> **Exercise description**
Search the material for the word "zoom" and copy each line that holds it.

> **Dataset extract**
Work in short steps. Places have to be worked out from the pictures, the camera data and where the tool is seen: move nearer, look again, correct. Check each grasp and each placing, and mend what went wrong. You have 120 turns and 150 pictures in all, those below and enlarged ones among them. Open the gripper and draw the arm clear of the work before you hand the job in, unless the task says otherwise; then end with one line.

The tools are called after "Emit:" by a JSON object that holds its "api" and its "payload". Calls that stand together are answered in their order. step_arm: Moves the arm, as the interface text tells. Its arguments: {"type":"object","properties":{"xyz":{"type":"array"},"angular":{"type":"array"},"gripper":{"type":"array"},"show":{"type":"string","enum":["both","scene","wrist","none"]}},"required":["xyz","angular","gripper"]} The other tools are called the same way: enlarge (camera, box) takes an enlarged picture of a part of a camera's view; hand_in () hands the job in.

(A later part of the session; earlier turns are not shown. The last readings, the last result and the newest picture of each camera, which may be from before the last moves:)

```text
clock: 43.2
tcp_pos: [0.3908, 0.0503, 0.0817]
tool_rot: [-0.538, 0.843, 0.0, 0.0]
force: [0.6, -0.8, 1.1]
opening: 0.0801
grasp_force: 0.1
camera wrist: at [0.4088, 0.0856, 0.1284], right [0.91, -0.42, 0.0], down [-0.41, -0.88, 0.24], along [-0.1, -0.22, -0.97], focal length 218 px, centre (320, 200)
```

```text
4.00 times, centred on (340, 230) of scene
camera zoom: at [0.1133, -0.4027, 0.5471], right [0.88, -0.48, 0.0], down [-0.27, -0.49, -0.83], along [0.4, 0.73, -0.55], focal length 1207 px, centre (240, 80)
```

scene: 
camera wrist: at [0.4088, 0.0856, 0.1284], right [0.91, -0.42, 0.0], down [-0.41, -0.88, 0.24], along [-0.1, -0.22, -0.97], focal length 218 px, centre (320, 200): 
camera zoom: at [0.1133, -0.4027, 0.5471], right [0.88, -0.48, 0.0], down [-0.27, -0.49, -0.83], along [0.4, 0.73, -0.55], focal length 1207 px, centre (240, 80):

> **Reply**
camera zoom: at [0.1133, -0.4027, 0.5471], right [0.88, -0.48, 0.0], down [-0.27, -0.49, -0.83], along [0.4, 0.73, -0.55], focal length 1207 px, centre (240, 80)
camera zoom: at [0.1133, -0.4027, 0.5471], right [0.88, -0.48, 0.0], down [-0.27, -0.49, -0.83], along [0.4, 0.73, -0.55], focal length 1207 px, centre (240, 80):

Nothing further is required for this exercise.